Volkskrant: 10 misconceptions about the Dutch economy

Is the Netherlands the ‘sick man of Europe’ as some commentators have been saying? The Volkskrant this weekend carried a two page feature examining 10 misconceptions about the Dutch economy. Here’s a summary.

1. The Netherlands is the only country fanatically making cuts to bring its budget deficit below 3%.

All countries in Europe are working hard to meet their targets, including Greece and Spain. Unlike Belgium, the Netherlands has even been given an extra year to get its house in order, as has France.

2. People are more gloomy about the economy than in other EU countries.

Consumer confidence is much lower in countries in worse financial trouble, like Greece and Cyprus but the Austrians and French are among the more pessimistic countries as well. The Spanish and Belgiuans are more positive. But consumer confidence has fallen faster than in other eurozone countries.

3. The drop in house prices is the only cause of the crisis

House prices have fallen 13.5% in the Netherlands since the start of the crisis but in Ireland they have dropped 49% and in Spain 24%. However, the Dutch owe €670bn on their mortgages, which is 111% of the country’s gross domestic product and the highest percentage in the eurozone.

4. Pension payments are in danger in the Netherlands

Surveys still show the Netherlands has one of the best pension systems in the world. However, people are angry that they will not get the promised 70% of their last-earned salary.

5. Countries without the euro are doing better than us

The Netherlands likes to compare itself with Sweden, but there too, the economy is contracting (0.1%). Sweden has the highest youth unemployment rate of all the OECD countries (nearly 25%). Denmark’s currency is linked to the euro and so Denmark is also effectively a euro country.

Britain is doing better, but that has been fueled by a new housing boom and Bank of England policies.

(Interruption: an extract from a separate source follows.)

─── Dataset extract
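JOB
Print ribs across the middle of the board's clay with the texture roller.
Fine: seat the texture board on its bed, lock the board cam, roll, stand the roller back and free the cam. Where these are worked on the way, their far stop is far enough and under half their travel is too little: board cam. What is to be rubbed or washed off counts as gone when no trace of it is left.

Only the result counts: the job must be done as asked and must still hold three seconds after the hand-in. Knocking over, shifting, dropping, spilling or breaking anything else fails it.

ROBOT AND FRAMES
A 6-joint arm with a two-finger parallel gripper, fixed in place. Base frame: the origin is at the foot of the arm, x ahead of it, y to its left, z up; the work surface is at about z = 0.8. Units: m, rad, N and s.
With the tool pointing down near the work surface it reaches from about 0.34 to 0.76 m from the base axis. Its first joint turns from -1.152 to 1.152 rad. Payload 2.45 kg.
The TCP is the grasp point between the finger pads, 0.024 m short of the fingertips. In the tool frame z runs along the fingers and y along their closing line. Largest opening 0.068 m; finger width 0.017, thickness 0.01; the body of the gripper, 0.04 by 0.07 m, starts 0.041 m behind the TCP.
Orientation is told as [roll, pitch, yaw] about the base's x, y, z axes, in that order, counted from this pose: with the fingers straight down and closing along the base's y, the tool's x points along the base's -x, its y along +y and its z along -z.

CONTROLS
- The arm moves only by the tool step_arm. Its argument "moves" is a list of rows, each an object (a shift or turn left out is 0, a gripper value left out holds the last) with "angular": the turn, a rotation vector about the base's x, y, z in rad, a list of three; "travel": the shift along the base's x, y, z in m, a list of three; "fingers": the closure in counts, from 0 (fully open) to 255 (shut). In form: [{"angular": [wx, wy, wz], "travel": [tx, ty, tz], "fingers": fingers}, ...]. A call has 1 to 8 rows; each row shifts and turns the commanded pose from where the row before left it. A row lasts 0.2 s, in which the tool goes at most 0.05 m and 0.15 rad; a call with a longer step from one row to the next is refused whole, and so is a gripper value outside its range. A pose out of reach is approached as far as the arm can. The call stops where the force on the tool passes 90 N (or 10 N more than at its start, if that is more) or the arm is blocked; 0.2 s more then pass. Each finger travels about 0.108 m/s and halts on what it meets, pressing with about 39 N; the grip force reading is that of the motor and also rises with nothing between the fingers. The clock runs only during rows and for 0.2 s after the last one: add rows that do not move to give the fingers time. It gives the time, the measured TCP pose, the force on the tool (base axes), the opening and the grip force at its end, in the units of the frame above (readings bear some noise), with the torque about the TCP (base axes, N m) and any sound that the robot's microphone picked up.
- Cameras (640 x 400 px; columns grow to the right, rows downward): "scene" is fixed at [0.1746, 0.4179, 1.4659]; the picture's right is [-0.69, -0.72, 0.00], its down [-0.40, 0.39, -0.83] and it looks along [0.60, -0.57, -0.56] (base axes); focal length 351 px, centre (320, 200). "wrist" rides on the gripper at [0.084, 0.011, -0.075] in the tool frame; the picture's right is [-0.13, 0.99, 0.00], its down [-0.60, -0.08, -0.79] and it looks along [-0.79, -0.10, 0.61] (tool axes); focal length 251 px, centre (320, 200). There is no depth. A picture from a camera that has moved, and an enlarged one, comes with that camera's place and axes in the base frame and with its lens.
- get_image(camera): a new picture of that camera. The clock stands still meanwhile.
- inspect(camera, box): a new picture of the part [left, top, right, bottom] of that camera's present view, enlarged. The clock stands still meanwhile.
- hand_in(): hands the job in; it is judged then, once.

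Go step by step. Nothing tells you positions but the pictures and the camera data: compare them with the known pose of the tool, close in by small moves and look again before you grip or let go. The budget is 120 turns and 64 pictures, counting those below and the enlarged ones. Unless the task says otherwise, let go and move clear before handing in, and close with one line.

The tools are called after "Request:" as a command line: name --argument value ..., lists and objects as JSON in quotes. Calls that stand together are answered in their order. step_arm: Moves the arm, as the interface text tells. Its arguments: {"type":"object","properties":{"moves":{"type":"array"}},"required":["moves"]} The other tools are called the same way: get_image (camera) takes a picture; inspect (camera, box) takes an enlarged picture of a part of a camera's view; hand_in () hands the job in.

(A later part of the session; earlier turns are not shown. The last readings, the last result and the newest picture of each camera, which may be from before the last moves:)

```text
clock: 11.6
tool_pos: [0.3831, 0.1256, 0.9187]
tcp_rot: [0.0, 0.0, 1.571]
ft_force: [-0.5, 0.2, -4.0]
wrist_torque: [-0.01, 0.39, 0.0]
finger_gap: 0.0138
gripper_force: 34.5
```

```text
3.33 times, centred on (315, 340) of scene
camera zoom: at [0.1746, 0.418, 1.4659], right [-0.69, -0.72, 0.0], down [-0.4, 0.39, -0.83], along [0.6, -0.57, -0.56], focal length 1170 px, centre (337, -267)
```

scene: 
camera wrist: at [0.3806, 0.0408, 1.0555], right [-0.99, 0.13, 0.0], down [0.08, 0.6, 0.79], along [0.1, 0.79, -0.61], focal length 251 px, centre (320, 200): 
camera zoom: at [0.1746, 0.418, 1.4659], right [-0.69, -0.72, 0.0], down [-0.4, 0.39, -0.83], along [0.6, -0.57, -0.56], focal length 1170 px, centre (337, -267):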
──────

6. The Netherlands is becoming increasingly uncompetitive, as compared with, say, Germany

The Netherlands is ranked five on the latest World Economic Forum’s list of the most competitive nations and is ahead of Germany. In addition, the workforce is becoming more flexible and wages have gone down 5.5% over the past few years. However, the Netherlands’ popularity as a location to do business is largely due to its tax policies and these have been called into question.

7. The Dutch education and healthcare systems are being dismantled at a faster rate than anywhere else.

The healthcare system in the Netherlands is three times as expensive as the German and twice as expensive as the French.  The Netherlands spends more on healthcare than any country bar the US, Norway and Switzerland, according to the OECD. According to research by the Pearson group, Dutch education is the seventh best in the world. Finland is the only eurozone country to do better.

8. Dutch companies have their backs to the wall and the bankruptcy rate is at a record high

Per head of the population, there are fewer bankruptcies in the Netherlands than in Belgium and France and about the same number as in Germany. In absolute terms, there were the highest number of bankruptcies ever in the Netherlands in the first six months of this year.

9. The cabinet is to blame and that is why it is so low in the polls

Rutte, Samsom, Merkel, Hollande and Obama are being blamed for the neo-liberalism of their forebearers: Balkenende, Zalm and Kok, Kohl, Thatcher, Blair, Chirac, Bush and Clinton. Their laissez-faire ‘sell the family silver’ attitudes and the expansion of the EU from 15 to 28 countries have saddled the current leaders with today’s problems.

However, the current Dutch government has seriously underestimated the consequences of not having majority control of the upper house of parliament, meaning issues like the housing market cannot be tackled quickly.

10. This crisis is similar to the position the Netherlands found itself in in the 1980s.

In 1981, the interest rate on government bonds was 12.75%. Now it is 2%. In 1980, the Netherlands had a current account deficit of 2%. It is now a surplus of 8%. In 1980, Dutch wage costs were the highest in Europe. They are now below France and Belgium.

However, unemployment rates are now approaching 1980 levels.

Summarised from the Volkskrant, August 17.